Northern Quarter. Two words I have written a thousand times. At its end is Great Ancoats Street. Across this gaping chasm of a road lies Ancoats. Accept, it is not such a huge divide. Why does Ancoats then not share the NQ’s footfall? Why this fear of crossing the road? It was an illuminating conversation with a man named Anthony Barnes, the chef owner of Squid Ink that gave me some understanding as to the why. He went on to explain what Ancoats used to be, and ultimately what it could become.
He actually grew up in Ancoats. He remembers it as a place that, if you weren’t local, you just didn’t go. Kids would hurl abuse and sling stones at outsiders. I had to ask was he one of those kids? He laughed, and said he was probably off reading a book somewhere. Now Anthony is a David, hurling stones at the Goliath of American comfort food that currently rules the Northern Quarter, consuming all food outlets with a banal wave of similarity.
He is part of an unofficial collective of restaurants, Japanese tea shops and boutique corner stores that are breathing unprecedented cultural life into not just Ancoats, but Manchester as a whole. The thing that struck me the most about Anthony was that he had never worked as a chef in a restaurant kitchen before, he has always been front of house. But after he described it as one part of the journey that lead him to create Squid Ink, it completely made sense. Much has been made of fusion or hybrid cuisines, but what of hybridised roles within restaurant? Anthony is first and foremost a host. He knows how to create an atmosphere, one of sterilisation intermingled with the work of local artists showing on his walls. The attention to detail on the custom carved cutlery boxes that adorn the naked wooden tables does not go unnoticed and creates a clean, clear platform upon which he presents his food. And the presentation is something in itself, there is no menu, just him and his description of the plate of food in front of you.
There are probably restaurants that operate like this in the London’s of the world, but not in Manchester, and especially not at £25 for four courses of proper cooking.

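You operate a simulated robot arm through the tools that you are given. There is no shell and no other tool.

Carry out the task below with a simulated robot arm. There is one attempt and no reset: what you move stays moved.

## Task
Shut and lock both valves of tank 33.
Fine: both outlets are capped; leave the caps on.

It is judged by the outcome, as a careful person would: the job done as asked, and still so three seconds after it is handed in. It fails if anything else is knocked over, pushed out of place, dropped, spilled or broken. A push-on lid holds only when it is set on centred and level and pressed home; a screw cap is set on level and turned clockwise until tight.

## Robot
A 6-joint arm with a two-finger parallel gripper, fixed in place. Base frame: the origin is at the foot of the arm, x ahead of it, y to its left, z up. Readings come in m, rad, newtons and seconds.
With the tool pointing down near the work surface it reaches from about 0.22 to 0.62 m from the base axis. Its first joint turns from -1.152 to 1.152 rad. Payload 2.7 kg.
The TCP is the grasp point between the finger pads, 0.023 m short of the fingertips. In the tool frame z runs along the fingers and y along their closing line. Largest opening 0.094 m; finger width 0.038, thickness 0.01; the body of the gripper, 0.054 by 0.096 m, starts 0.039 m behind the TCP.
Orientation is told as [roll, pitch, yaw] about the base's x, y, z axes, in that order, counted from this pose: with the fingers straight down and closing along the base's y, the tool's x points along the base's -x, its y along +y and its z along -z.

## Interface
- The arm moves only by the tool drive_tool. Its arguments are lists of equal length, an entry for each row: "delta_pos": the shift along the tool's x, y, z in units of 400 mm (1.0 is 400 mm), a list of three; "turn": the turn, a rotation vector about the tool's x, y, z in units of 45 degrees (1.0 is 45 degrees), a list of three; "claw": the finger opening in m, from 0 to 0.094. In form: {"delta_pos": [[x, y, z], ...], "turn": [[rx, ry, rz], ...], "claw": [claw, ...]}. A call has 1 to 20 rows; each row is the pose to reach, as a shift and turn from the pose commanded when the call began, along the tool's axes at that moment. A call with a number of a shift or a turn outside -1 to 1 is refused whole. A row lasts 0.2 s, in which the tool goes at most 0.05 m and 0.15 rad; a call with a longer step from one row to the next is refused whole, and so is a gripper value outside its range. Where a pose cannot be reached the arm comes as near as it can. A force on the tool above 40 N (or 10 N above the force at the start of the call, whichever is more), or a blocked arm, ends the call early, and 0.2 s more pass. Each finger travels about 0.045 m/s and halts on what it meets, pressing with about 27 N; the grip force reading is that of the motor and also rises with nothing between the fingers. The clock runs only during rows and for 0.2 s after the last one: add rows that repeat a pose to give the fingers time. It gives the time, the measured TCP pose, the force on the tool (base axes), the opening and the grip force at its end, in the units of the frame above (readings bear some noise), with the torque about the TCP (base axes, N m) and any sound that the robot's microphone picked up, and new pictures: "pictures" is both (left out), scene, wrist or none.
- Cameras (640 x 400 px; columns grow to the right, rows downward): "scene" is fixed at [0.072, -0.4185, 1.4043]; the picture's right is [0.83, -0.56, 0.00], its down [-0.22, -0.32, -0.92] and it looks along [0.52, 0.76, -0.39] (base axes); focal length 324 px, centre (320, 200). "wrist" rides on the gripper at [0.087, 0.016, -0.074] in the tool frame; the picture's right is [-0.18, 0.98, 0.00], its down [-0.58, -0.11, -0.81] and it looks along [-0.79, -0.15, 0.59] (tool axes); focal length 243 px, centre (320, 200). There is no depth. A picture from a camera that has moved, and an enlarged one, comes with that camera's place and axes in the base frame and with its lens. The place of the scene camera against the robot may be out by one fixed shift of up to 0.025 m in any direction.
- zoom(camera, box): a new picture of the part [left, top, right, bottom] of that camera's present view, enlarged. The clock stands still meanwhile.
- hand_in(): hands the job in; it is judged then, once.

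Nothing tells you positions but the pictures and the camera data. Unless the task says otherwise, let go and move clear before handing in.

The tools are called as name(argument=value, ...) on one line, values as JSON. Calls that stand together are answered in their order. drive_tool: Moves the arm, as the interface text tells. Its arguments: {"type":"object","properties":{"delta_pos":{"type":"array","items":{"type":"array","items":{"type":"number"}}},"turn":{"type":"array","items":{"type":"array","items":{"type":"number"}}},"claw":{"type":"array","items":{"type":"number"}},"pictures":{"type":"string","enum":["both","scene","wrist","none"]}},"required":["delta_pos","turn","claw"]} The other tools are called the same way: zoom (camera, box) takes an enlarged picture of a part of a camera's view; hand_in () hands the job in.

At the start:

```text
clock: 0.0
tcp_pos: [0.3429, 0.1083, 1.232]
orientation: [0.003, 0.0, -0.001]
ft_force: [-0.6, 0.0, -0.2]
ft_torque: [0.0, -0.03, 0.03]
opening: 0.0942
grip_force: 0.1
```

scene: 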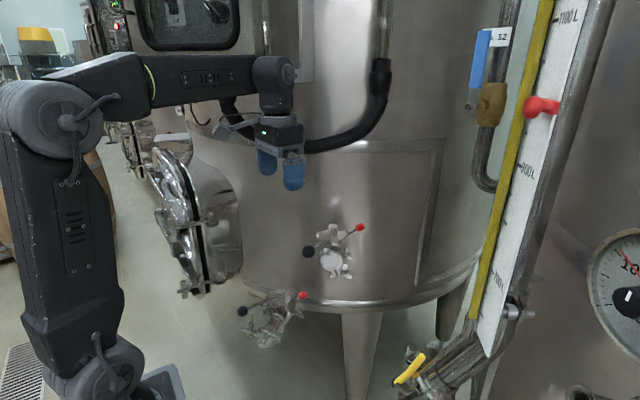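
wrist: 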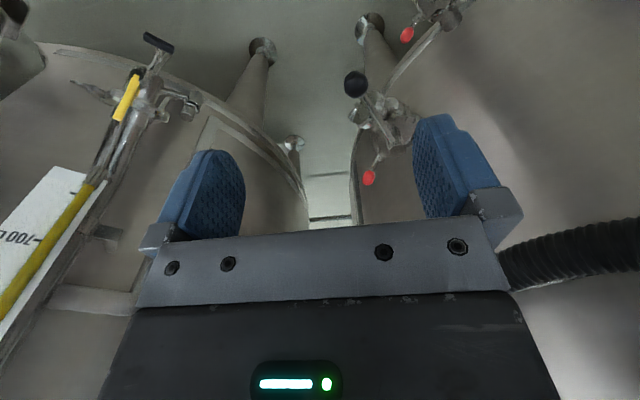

It is a menu that changes every month with accordance to the whimsy and availability of produce for the chef. You get the impression he wakes up in the middle of the night with the unexplainable impulse to put elderberries somewhere on his menu. It is also influenced by his travels, that Wednesday evening Mr Billy Baldwin and I were eating Scandinavian. Copenhagen evidently holds a special place in the heart of Anthony. He served a smorgasbord of rye bread and cultured butter, topped with apples, walnut, and blue cheese. Then came gravlax, a gently cooked salmon accompanied by beetroot and dill. If Copenhagen has a place in Anthony’s heart, Anthony’s pork belly has a place in mine, the product of five days labour, a generous portion enhanced by the presence of a deeply rich caramelised apple sauce.
The pudding was called Kladkaka, something I’d never heard of and the waiter couldn’t pronounce. None of that particularly matters, but I didn’t fall in love with the brownie-esque traditional Swedish dessert.
I thought his starter simple but clean, the fish course increasing the drive of the menu before arriving at its zenith the pork, before being let down by the dessert.
What I write about this menu may be entirely superfluous, for what I ate there may not be on the menu when you eat there. I implore you to try Squid Ink, because what he does in cooking by himself and employing no other chefs, is drive the price down of a kind of food that a student would not normally be able to buy.
It has a pretty serious wine list as well, try the rosé.